Of course, at Popeyes corporate, the high mucky-mucks were shamed into making nice-nice. They explained—and this is true—that they can’t be there to oversee every manager and every decision at every independent franchise. It’s like asking the Baseball commissioner to stop players from grabbing their nuts and spitting; he can only fine them after the fact. And heck, I can’t even get the Rabbinical council to stop doing it.

More importantly, Popeyes apologized to Holcomb, offered her her job back AND $2,000 in lost wages . . . which is a small price to pay for the company to win back a smidgen of consumer respect. Too small. As of this writing, Holcomb was weighing her options, which no doubt include hiring a lawyer to sue Popeyes for $80,000 per nugget.

To be fair to Popeyes, this woman had apparently been warned a few times to make sure the cash registers weren’t bulging wider than Aretha Franklin’s stretch pants. So she may have been due for a dressing down or even a suspension for ignoring an important rule. But that was not the time. You don’t tell a person crawling out from under a desk after a California earthquake, “I told you not to put the stemware in the breakfront!”

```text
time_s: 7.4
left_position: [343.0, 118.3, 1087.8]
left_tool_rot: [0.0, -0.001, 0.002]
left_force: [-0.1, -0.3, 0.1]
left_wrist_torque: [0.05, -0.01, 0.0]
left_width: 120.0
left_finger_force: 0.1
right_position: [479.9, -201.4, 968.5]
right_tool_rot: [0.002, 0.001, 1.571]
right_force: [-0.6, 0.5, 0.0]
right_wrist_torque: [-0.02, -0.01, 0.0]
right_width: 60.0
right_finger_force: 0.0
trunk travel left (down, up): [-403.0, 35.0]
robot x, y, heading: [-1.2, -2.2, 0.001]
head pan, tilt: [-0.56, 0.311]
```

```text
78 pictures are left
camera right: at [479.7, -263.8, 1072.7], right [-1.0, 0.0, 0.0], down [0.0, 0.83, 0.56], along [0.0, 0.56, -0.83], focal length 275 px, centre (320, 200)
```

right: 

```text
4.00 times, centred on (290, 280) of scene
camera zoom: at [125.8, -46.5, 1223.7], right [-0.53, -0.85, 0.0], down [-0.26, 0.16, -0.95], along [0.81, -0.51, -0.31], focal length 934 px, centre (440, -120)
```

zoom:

Like so many mega-businesses, Popeyes put profit before the proletariat. The truth of the matter is: If I was working in a store and someone came up to me with a gun, I would give them the register, the silverware, the carpeting and three of my best-looking daughters. And if I was managing a store where this happened, I would send the employees for counseling, give everyone a week off, and hire a big, shtarka security guard. I couldn’t pay him much, but he could have the leftover daughters. And if I was a thief hoping to rob the store, I’d move to Baltimore where everybody’s getting stuff for free! And if I was a customer hoping to eat Popeyes’ chicken, I’d look both ways, carry a gun, and double-check to see if there are any stray cats left in the neighborhood.

This has been a Rabbinical Reflection from Rabbi Sol Solomon, crossing the road with the proverbial chicken, to Temple Sons of Bitches in Great Neck, New York.